▶ [What needs to be done]: Collect all lines from the listing that include the string "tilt".

▶ [Data extract]:
** START **

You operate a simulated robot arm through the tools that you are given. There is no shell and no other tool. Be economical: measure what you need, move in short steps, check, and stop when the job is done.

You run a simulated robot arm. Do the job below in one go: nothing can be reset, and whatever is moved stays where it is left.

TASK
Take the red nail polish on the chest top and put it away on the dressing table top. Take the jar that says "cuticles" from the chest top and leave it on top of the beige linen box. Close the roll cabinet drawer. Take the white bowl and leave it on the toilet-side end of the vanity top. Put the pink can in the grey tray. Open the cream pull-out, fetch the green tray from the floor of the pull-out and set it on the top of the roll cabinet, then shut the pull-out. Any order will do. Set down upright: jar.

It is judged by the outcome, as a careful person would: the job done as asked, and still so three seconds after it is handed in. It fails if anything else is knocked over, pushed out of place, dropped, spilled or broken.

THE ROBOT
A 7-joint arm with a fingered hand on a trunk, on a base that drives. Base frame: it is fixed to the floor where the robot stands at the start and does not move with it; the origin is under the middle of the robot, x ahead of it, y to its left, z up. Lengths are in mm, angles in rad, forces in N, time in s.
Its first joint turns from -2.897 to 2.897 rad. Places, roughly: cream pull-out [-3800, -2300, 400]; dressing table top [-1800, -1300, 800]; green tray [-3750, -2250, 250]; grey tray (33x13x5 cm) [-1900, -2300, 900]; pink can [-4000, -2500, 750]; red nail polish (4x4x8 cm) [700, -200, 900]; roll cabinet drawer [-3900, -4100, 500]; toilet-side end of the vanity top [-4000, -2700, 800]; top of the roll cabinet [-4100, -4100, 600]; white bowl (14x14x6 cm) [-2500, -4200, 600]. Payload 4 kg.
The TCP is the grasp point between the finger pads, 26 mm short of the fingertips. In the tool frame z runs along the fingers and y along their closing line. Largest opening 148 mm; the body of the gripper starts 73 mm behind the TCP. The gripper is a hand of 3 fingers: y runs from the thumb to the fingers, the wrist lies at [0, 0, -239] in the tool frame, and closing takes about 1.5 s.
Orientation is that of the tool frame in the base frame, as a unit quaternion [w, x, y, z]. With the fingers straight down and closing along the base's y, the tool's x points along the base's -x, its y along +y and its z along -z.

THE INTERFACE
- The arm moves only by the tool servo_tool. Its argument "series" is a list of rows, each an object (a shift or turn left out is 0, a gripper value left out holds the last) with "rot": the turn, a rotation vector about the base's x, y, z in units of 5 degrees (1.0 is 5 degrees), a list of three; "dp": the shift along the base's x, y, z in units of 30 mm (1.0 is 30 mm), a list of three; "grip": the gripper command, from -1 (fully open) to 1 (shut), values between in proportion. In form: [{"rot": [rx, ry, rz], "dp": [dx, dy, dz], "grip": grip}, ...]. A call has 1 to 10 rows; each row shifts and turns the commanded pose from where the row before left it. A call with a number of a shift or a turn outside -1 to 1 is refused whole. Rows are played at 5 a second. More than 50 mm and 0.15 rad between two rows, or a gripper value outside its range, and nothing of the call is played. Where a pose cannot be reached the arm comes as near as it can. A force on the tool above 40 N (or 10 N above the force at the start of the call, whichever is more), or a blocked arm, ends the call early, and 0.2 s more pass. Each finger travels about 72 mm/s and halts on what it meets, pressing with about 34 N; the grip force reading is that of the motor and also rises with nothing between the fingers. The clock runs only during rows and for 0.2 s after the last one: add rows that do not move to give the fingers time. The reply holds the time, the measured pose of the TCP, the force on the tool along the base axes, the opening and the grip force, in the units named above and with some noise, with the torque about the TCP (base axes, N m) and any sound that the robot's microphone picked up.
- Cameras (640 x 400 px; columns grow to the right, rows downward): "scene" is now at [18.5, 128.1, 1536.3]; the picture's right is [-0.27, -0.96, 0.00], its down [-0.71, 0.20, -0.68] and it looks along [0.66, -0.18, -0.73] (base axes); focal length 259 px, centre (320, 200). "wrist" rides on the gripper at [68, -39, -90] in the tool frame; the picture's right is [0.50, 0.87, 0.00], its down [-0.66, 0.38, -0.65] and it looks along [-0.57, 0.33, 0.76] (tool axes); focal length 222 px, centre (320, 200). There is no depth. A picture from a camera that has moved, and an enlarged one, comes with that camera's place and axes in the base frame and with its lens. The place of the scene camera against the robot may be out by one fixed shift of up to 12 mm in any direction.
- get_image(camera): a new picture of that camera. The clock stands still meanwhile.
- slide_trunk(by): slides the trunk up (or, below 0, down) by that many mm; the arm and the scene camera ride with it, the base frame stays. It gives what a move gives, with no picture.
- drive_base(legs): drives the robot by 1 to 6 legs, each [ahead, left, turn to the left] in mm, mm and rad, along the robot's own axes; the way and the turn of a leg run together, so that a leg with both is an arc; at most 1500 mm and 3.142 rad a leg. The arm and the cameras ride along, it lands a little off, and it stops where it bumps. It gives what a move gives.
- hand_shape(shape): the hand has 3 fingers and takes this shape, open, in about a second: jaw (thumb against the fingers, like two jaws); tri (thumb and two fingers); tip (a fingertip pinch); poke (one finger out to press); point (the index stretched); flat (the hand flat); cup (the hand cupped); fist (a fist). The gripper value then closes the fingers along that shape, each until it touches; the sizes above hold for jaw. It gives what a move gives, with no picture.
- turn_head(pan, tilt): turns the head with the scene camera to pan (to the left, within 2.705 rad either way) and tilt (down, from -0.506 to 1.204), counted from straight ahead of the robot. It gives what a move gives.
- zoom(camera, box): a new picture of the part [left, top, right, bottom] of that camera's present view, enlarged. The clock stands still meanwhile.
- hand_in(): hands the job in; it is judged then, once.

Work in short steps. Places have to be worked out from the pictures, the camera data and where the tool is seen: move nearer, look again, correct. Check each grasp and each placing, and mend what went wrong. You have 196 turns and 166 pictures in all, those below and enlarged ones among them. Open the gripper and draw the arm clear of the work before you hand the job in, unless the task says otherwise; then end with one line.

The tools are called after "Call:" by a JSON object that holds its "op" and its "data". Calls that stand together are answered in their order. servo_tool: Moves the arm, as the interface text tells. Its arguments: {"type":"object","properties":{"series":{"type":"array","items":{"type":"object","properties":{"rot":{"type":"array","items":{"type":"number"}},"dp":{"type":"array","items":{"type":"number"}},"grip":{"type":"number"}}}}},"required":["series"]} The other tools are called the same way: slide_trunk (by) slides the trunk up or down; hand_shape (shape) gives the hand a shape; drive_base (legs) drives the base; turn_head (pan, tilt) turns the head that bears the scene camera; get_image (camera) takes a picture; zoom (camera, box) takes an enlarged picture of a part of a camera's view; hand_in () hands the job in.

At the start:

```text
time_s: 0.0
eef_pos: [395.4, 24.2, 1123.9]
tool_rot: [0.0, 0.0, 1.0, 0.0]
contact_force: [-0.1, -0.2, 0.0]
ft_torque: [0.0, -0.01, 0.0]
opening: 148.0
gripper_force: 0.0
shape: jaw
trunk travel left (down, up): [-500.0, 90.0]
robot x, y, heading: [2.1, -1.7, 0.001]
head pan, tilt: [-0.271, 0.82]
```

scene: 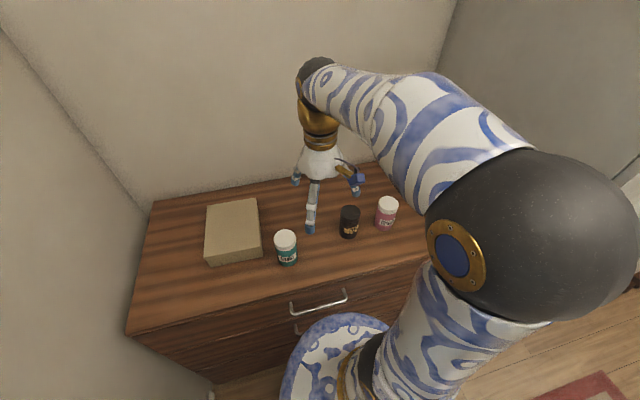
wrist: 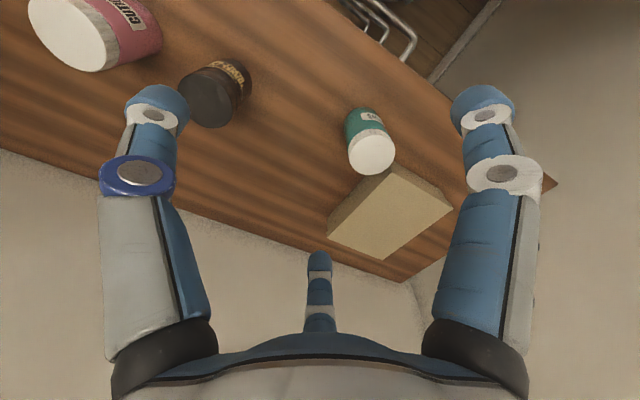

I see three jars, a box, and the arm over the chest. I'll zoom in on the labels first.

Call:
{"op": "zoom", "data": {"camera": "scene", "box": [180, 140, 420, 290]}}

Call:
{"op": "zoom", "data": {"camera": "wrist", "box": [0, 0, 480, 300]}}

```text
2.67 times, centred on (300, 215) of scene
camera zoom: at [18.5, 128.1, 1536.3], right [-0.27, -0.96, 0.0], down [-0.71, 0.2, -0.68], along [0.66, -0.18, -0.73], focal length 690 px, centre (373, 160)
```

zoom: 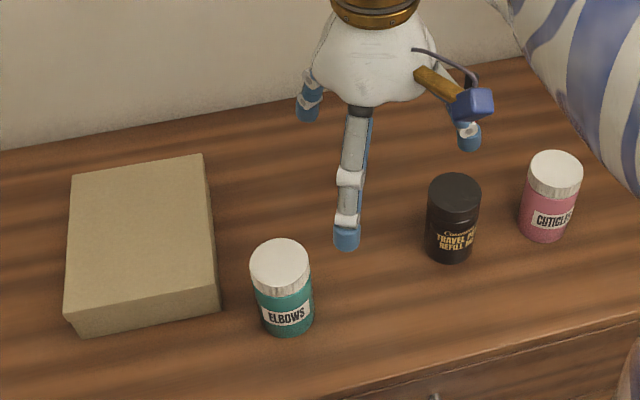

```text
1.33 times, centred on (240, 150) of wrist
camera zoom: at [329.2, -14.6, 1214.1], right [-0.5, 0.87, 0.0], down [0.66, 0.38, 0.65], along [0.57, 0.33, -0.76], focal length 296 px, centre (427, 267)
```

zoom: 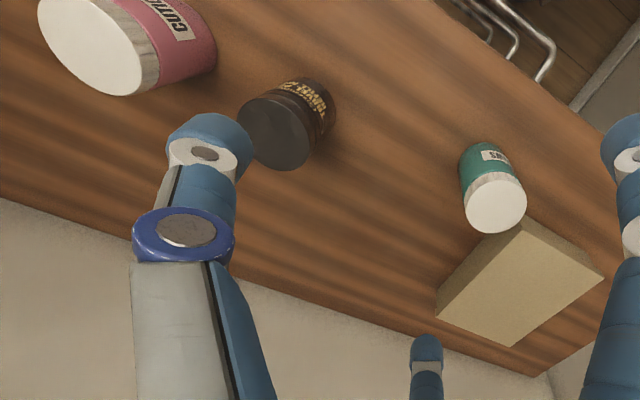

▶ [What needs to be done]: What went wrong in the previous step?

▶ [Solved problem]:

** END **

▶ [Solved problem]:
- turn_head(pan, tilt): turns the head with the scene camera to pan (to the left, within 2.705 rad either way) and tilt (down, from -0.506 to 1.204), counted from straight ahead of the robot. It gives what a move gives.
The tools are called after "Call:" by a JSON object that holds its "op" and its "data". Calls that stand together are answered in their order. servo_tool: Moves the arm, as the interface text tells. Its arguments: {"type":"object","properties":{"series":{"type":"array","items":{"type":"object","properties":{"rot":{"type":"array","items":{"type":"number"}},"dp":{"type":"array","items":{"type":"number"}},"grip":{"type":"number"}}}}},"required":["series"]} The other tools are called the same way: slide_trunk (by) slides the trunk up or down; hand_shape (shape) gives the hand a shape; drive_base (legs) drives the base; turn_head (pan, tilt) turns the head that bears the scene camera; get_image (camera) takes a picture; zoom (camera, box) takes an enlarged picture of a part of a camera's view; hand_in () hands the job in.
head pan, tilt: [-0.271, 0.82]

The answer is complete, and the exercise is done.